Every student will thrive in a different type of school, which will had a different combination of the three factors listed above. Students should identify what balance of the three factors work for them in the long run.

“College is a match, not a reward,” Lim said. “What is appropriate for one person may not be appropriate for another. Some students may better suited for a college rather than a university. There are so many factors involved in finding a match.”

Lim believes that there are many options of schools for students to attend, and that while sorting through these schools may take time, and that there are many factors involved in finding the right fit of a college for a student, the education and experience one receives at their match school will be worth it.

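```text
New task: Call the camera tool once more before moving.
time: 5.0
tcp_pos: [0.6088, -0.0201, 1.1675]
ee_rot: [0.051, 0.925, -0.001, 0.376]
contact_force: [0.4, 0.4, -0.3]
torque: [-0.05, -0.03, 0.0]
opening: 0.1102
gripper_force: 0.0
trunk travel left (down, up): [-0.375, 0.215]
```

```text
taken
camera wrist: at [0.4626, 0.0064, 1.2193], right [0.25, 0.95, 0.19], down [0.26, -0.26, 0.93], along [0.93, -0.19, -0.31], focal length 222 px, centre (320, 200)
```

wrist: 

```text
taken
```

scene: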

“There are over 4000 colleges and universities in the U.S. alone, and I can only think of two that are not good,” Lim said. “Finding the right match may take some time, but it’s time well-spent.”

Ultimately, it is up to the student to make the most of their education and experience in college. A student can attend a prestigious school and make no effort, or attend a lower ranked school and make the most of all the resources they are presented, the fruits of their labor depend upon their own efforts.

“All colleges can give you are tools that you use and capitalize upon,” Park said. “Schools can help students on their paths to whatever career success they want, but the schools can only get you so far — it’s up to the students to take it the rest of the way.”